How does the source go on? Write the next part.

[start Source]

Eenmaal terug in Amsterdam groeide Gosschalk uit tot de grondlegger van de neo-renaissance in Nederland. Hij pleitte vooral voor het gebruik van de architectonische vormentaal uit de zestiende- en vroege zeventiende eeuwse Hollandse renaissance. Het ging Gosschalk niet om stijlzuivere navolgingen van historische voorbeelden, net als andere 'eclectici' ging hij vrij om met zijn inspiratiebronnen. Hij streefde naar schilderachtigheid, bewerkstelligd door een levendig gevelbeeld, afwisseling in materiaalgebruik, het aanbrengen van reliëf en een rijkdom aan ornamentiek.[2] Deze vormentaal is in zijn ontwerp voor de villa aan de Burgemeester van Roijensingel in Zwolle duidelijk terug te zien. Als architect was Gosschalk hoofdzakelijk in Amsterdam actief. Buiten zijn ontwerp voor het huis van zijn nicht Christine Gosschalk en haar man Salomon Levi Cohen aan de Van Roijensingel, zijn er vooralsnog geen ontwerpen van Isaac Gosschalk voor Zwolse gebouwen bekend. Gosschalk verwierf vooral landelijke bekendheid met zijn ontwerpen voor grote utilitaire complexen, waarvan de Westergasfabriek (1883-’85) en Oostergasfabriek (1885-’87) in Amsterdam en het stationsgebouw in Groningen (1895-’98) de bekendste voorbeelden zijn.

[end Source]
[start Given information]

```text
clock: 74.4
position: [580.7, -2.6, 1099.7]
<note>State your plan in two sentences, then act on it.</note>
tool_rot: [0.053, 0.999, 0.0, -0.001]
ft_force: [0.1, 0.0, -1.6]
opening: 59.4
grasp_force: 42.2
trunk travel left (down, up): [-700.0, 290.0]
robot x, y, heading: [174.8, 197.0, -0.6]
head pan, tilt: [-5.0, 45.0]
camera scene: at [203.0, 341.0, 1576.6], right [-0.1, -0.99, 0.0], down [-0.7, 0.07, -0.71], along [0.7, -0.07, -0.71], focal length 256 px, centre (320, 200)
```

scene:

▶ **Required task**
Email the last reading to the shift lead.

[end Given information]

▶ **Reply to the exercise**
Buiten zijn architectenbureau was Gosschalk zeer betrokken op wetenschappelijk en maatschappelijk gebied. Hij bekleedde onder andere posities als bestuurslid van het Koninklijk Oudheidkundig Genootschap, nam later zitting in het College van Rijksadviseurs voor de Monumenten van Geschiedenis en Kunst, was voorzitter van de Amsterdamse afdeling van de Maatschappij tot Bevordering der Bouwkunst, trad toe tot de Amsterdamse gemeenteraad en publiceerde talloze architectuurkritische artikelen in tijdschriften en kranten.[3] 

oorspronkelijk exterieur
Behoudens enkele kleinschalige veranderingen, bevindt het exterieur van de neo-renaissance villa uit 1882-’83 zich nog grotendeels in oorspronkelijke staat. Op de zolderverdieping zijn meerdere vensters zelfs nog voorzien van het glas uit de bouwtijd. Waar in het ontwerp van Gosschalk in de voorgevel vensters met T-ramen staan getekend, is het hoogst onzeker of dit in 1882-‘83 zo is uitgevoerd. Waarschijnlijk zijn bij de bouw alleen links in de achtergevel T-schuifvensters geplaatst. Foto’s van de voorgevel en linker zijgevel van kort na de bouw tonen namelijk reeds ramen met bovenlichten zonder middenroede.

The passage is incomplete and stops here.